To be sure, the success in the Sunni areas is real, but it may have greater long-term significance in the region than it does in Iraq. We've learned an important lesson in Anbar province: the Islamic-extremist message is a loser. Most Muslims do not want to live without music, television and, especially, tobacco. They don't want their daughters forcibly married to jihadis or their sons shrouded in explosive vests. That is certainly good news, but it's not enough. Indeed, the campaign against AQI may be among the last useful missions for the U.S. military in Iraq. We could drive out every last Islamic extremist, and the country would still be in the midst of a civil war that is trending toward chaos. And make no mistake: the U.S. colonialist insistence on dictating the shape of Iraq's future framing a constitution, training an Iraqi army and the threat of a permanent U.S. military presence has exacerbated the chaos.
It has been clear for months that Nouri al-Maliki's National Unity government is, as a senior U.S. official said, "none of the above." Senator Carl Levin called for it to be replaced after his and Senator John Warner's mid-August Iraq jaunt. And Ambassador Ryan Crocker told me, "The fall of the Maliki government, when it happens, might be a good thing." But replace it with what? The consensus in the U.S. intelligence community is that there's going to be lots of bloodshed, including fighting among the Shi'ites, before a credible Iraqi government emerges. It also seems that the U.S. attempt to build an Iraqi army and police force has been a failure. Some units are pretty good, but most are unreliable, laced with members of various Shi'ite militias. This was clear from my conversations with U.S. combat officers on the ground in Baqubah, Baghdad and Yusufia. It became clearer when seven enlisted men serving in Baghdad wrote a very courageous Op-Ed piece in the New York Times on Aug. 19 in which they said, "Reports that a majority of Iraqi army commanders are now reliable partners can be considered only misleading rhetoric."
The military success against al-Qaeda in Anbar province has led to a certain incoherence in U.S. policy. We are working bottom up, from the tribal grass roots, with the Sunnis ... but top down, and not very successfully, with the Shi'ite majority. According to Crocker, tribes aren't as important among the Shi'ites, who tend to organize themselves in larger structures, especially around two dominant political families, the Sadrs and the Hakims. Each family has a militia. The Sadrs have the Mahdi Army, and the Hakims have the Badr Corps, and these two forces are now at war with each other in southern Iraq. In recent weeks, Hakim-leaning governors of two provinces were assassinated, most likely by special units associated with the Mahdi Army.

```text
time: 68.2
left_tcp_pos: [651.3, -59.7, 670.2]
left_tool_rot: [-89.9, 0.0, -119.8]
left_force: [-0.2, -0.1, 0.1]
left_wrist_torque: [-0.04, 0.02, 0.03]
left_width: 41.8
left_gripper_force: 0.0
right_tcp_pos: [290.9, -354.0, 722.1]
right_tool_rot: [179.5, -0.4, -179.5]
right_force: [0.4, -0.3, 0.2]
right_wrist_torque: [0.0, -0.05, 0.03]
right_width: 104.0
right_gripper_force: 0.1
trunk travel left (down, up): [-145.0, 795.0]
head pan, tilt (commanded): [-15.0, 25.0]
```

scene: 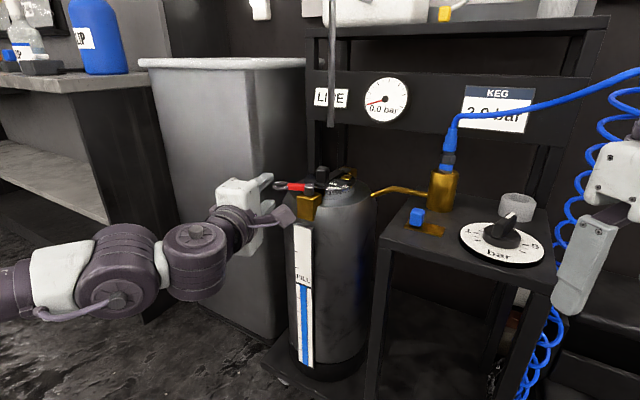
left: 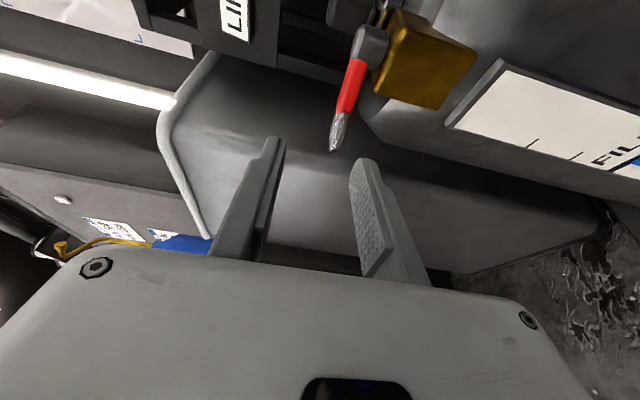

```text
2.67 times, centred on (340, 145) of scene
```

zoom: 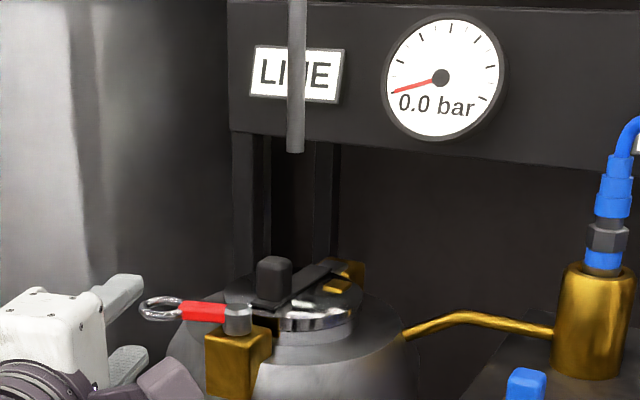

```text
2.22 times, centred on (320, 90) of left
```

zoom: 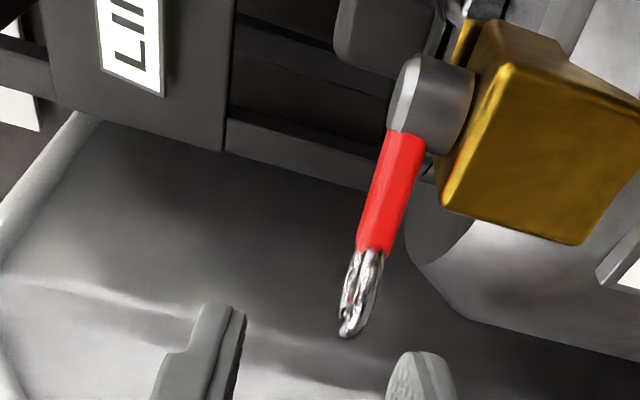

In the southern port city of Basra, the situation is complicated by a third party, Fadhila, which controls the local government. Basra may just be a metaphor for Iraq right now. There is no possible role for the U.S. military in the dispute there. The British are leaving, and the intra-Shi'ite battle is ramping up. The Iranians are trying to play all sides. "Under a different set of circumstances, you might argue as some are now doing that we need a Basra surge," Crocker told me. "But you'd need a fairly large force, and we don't have the troops. And if we even proposed it, the political element in the U.S. would go nuts."
The next leader of Iraq and the shape of the next Iraqi government and its armed forces will probably be determined by how the Sadr-Hakim battle turns out, as will the decision about how or whether to reconcile with the Sunnis. The Kurds will prefer the aristocratic Hakims to the populist Sadrs, and so will we. But aristocrats seldom win battles of this sort; a strongman who is no fan of democracy or the West might emerge. In any case, the choice will be made by the Iraqis, not us.